Opgave
We hebben behalve over bijvoorbeeld groene lampen ook de beschikking over infrarode en ultraviolette lampen. Het blijkt bij de opstelling volgens de tekening dat het gebruik van de groene lampen geen meetbare stroom tot gevolg heeft.
a) Beredeneer of het gebruik van de andere soorten lampen wel of geen zin heeft, als we een stroom willen meten ten gevolge van het foto-elektrisch effect.
Denk er wel aan dat je alleen de lampen mag vervangen en dus verder aan de opstelling niets mag wijzigen.
Wanneer we de voeding ompolen, blijkt er bij gebruik van de groene lampen wel een stroom te lopen.

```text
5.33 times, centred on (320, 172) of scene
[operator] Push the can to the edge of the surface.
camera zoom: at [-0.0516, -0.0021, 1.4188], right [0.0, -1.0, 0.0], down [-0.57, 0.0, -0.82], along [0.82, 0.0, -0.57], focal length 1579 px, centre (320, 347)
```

b) Welke kwantitatieve conclusie kun je hieruit trekken ten aanzien van het gebruikte kathodemateriaal?
Uitwerking vraag (a)
Om stroom te laten lopen heb je vrije elektronen nodig. Om elektronen vrij te maken heb je energie nodig. Kennelijk hebben de groene fotonen te weinig energie om de elektronen vrij te maken en als dat al lukt, hebben deze te weinig kinetische energie om de overkant te bereiken, die negatief is. Je hebt alleen kans op fotostroom met energierijkere fotonen, dus met UV.
Zie BINAS.
Uitwerking vraag (b)
Als er na ompolen wel een stroom loopt en dus elektronen vrijgekomen zijn, moet de energie van de fotonen groter dan de uittree-energie van het kathodemateriaal. In BINAS kun je vinden dat bij groen licht 2,3 eV hoort. De uittrede-energie van het kathodemateriaal moet dus kleiner zijn dan 2,3 eV.